Cut core samples from the Mount Burgess drilling were dispatched using a reputable local contract courier from site to the laboratory where quarter core was dried, then crushed and pulverised to allow 100% to pass -75 microns.

Mount Burgess inserted duplicates, blanks and certified reference materials into sample series collectively at a rate of approximately 1 in 20.

Mineralisation is contained in both oxide and sulphide material. Studies and recent observations have shown very low levels of deleterious elements in both material types.

Mount Burgess has comprehensive procedures and protocols in place to ensure that 'Industry Standard' sampling processes are employed as a minimum.

Drilling techniques

Drill type (eg core, reverse circulation, open-hole hammer, rotary air blast, auger, Bangka, sonic, etc) and details (eg core diameter, triple or standard tube, depth of diamond tails, face-sampling bit or other type, whether core is oriented and if so, by what method, etc).

The diamond drilling was undertaken using non-orientated HQ Standard Tube and NQ Standard Tube diamond drilling techniques.

Drill sample recovery

Method of recording and assessing core and chip sample recoveries and results assessed.

Core recovery has been logged for all of the Mount Burgess drilling, averaging 95% in both waste and mineralised material. Core blocks are inserted by the drillers at the end of each drilling run, noting the run length, and downhole depth. This data is then compared to the measured recovered core length and recoveries for each run and the entire hole are calculated. Given the nature of the drilling, and the type of mineralisation encountered to date the sampling is judged as being representative.

Measures taken to maximise sample recovery and ensure representative nature of the samples.

The core collected by Mount Burgess is largely very competent with routine core run lengths of approximately 1.5m. Run lengths were reduced accordingly in fractured or broken ground.

Whether a relationship exists between sample recovery and grade and whether sample bias may have occurred due to preferential loss/gain of fine/coarse material.

There is no evidence of bias exists due to preferential loss/gain of fine/coarse material from the Mount Burgess drill core.
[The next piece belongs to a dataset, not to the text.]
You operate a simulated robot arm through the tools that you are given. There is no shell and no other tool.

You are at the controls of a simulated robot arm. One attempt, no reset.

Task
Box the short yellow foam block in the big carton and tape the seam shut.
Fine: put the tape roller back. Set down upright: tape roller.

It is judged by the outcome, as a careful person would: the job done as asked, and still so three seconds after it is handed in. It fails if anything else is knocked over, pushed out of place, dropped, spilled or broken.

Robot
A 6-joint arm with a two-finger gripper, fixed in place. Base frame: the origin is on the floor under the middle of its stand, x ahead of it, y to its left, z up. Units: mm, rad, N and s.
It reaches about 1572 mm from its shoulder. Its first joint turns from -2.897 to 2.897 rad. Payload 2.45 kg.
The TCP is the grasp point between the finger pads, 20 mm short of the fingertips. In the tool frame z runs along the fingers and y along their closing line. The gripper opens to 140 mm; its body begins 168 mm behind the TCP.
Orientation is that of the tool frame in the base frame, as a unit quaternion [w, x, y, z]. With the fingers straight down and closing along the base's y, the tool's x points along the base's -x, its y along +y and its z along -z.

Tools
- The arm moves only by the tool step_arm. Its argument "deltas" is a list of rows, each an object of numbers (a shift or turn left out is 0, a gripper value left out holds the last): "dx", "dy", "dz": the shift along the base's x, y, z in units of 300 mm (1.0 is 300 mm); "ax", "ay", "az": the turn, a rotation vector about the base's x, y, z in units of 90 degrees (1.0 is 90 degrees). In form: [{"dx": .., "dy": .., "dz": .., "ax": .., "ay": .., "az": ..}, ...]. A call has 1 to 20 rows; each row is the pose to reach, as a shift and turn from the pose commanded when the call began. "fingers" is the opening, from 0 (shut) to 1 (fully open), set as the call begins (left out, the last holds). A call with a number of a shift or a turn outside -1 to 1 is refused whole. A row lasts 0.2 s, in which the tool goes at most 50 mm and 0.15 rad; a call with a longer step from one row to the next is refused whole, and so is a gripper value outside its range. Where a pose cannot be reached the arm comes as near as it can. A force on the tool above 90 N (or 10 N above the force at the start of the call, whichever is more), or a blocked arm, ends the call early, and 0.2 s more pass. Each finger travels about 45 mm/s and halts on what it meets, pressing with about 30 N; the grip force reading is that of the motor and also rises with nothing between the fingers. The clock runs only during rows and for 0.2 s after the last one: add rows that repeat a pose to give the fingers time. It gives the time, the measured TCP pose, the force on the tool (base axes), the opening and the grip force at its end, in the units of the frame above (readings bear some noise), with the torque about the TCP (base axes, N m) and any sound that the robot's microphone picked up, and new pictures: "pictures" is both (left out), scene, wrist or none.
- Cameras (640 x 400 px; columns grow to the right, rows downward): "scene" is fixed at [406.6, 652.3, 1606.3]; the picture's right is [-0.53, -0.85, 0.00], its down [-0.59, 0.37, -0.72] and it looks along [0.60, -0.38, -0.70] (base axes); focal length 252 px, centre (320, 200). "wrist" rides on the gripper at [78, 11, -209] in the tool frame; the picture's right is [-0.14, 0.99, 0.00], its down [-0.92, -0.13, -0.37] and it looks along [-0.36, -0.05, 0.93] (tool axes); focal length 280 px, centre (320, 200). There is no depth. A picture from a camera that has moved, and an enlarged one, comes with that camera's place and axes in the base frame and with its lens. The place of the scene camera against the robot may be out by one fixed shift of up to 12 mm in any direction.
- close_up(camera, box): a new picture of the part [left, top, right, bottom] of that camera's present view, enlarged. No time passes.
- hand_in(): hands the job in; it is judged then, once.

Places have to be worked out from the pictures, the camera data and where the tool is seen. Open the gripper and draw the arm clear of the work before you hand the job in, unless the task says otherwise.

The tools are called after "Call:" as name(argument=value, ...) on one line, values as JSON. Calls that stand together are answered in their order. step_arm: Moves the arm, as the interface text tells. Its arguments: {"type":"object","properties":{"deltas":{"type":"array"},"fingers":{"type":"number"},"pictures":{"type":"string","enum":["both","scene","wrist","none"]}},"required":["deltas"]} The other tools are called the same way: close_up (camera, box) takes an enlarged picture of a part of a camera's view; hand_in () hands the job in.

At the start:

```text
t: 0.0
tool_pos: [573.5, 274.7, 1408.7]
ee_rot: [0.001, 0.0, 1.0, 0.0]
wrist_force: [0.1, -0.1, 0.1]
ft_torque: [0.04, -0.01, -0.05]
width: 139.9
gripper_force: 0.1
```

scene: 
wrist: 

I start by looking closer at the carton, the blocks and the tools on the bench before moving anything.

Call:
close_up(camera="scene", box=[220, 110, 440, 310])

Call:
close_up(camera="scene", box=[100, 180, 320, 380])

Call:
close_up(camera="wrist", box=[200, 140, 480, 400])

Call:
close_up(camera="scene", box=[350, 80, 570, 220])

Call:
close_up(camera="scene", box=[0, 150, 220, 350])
Core recovery averages 95% in both waste and mineralised rock.

Logging

Whether core and chip samples have been geologically and geotechnically logged to a level of detail to support appropriate Mineral Resource estimation, mining studies and metallurgical studies.

All Mount Burgess drill holes have been geologically logged on geological intervals recording lithology, grain size and distribution, alteration, mineralisation, veining, structure, oxidation state, colour and geotechnical data noted and stored in the database. All holes were logged to a level of detail sufficient to support future mineral resource estimation, and studies.
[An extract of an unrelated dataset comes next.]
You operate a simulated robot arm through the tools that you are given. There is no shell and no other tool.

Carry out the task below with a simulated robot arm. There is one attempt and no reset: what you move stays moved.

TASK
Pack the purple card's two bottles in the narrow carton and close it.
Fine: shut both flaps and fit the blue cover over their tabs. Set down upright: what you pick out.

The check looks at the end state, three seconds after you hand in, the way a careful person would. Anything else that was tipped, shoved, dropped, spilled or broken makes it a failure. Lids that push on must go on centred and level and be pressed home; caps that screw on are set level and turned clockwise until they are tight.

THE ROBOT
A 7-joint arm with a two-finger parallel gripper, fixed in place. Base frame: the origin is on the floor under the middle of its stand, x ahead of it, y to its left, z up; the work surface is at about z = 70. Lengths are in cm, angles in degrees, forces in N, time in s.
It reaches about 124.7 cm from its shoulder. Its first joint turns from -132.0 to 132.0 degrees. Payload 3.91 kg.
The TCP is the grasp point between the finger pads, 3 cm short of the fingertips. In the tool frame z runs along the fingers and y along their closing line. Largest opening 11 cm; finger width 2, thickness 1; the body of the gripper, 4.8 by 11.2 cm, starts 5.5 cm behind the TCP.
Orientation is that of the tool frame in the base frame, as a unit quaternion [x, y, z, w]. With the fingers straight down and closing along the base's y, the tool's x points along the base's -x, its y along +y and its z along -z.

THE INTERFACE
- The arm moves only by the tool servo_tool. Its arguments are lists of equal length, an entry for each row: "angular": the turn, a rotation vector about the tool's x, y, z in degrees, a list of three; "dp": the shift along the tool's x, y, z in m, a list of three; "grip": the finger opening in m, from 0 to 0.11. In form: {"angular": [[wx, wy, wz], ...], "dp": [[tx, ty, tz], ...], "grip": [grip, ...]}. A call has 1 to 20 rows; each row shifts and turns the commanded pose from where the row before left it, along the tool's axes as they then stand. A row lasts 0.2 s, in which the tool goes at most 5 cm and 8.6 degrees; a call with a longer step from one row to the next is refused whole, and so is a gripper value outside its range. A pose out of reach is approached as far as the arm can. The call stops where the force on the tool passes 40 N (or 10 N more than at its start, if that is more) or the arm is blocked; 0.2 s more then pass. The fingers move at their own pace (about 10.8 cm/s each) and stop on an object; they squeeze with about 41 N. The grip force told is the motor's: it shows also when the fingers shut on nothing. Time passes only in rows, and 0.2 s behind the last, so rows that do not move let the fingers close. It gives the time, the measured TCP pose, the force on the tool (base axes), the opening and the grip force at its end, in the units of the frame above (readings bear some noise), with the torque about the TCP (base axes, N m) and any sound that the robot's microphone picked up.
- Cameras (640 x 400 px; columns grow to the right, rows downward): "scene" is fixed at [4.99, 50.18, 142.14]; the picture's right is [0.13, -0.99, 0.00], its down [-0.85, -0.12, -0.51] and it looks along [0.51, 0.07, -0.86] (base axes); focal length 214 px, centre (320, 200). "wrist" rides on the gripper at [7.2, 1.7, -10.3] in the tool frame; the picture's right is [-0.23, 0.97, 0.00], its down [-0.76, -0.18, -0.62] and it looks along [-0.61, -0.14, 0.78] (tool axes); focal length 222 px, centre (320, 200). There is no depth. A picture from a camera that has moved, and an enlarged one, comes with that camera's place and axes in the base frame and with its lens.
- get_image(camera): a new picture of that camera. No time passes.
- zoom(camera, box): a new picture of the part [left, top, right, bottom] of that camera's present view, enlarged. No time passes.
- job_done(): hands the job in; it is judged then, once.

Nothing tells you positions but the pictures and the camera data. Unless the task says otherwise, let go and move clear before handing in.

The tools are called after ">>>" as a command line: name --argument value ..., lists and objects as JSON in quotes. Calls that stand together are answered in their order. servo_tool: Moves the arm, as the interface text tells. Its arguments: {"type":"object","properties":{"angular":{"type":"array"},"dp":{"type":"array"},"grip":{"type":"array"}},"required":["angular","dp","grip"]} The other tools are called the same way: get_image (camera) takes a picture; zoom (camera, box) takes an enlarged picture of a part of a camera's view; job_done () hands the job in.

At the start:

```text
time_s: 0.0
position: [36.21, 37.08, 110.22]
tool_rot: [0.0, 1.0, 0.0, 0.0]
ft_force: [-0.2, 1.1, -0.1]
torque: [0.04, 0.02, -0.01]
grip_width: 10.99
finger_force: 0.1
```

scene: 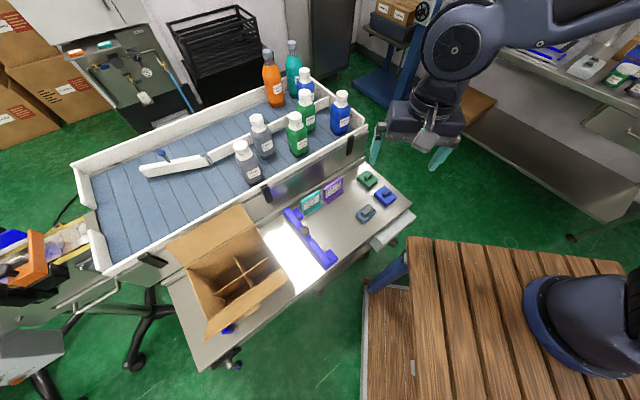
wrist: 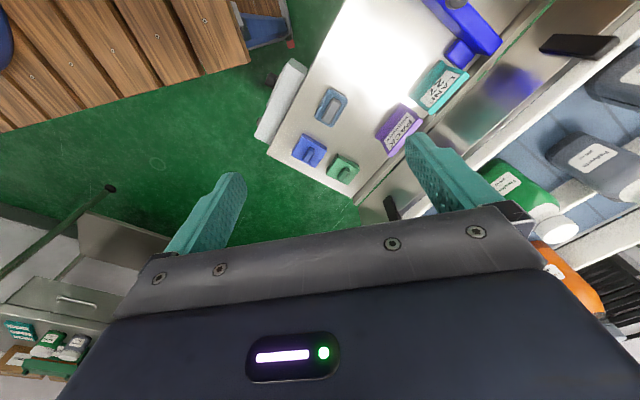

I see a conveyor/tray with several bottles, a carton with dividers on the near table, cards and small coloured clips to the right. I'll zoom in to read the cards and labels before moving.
Whether logging is qualitative or quantitative in nature. Core (or costean, channel, etc) photography.

Oxidation, colour, alteration and mineralisation are logged qualitatively. All other values are logged quantitatively. All holes have been photographed and are stored in a database.

Criteria

JORC Code Explanation

Commentary

The total length and percentage of the relevant intersections logged.

All drill holes have been logged over their entire length (100%) including any mineralised intersections. To date the average core loss is less than 5%

Sub-sampling techniques and sample preparation

If core, whether cut or sawn and whether quarter, half or all core taken.

All Mount Burgess core was quarter cut using a table diamond saw, typically producing samples for lab submission of approximately 1kg weight.

If non-core, whether riffled, tube sampled, rotary split, etc and whether sampled wet or dry.

No non-core drilling techniques have been employed by Mount Burgess.

For all sample types, the nature, quality and appropriateness of the sample preparation technique.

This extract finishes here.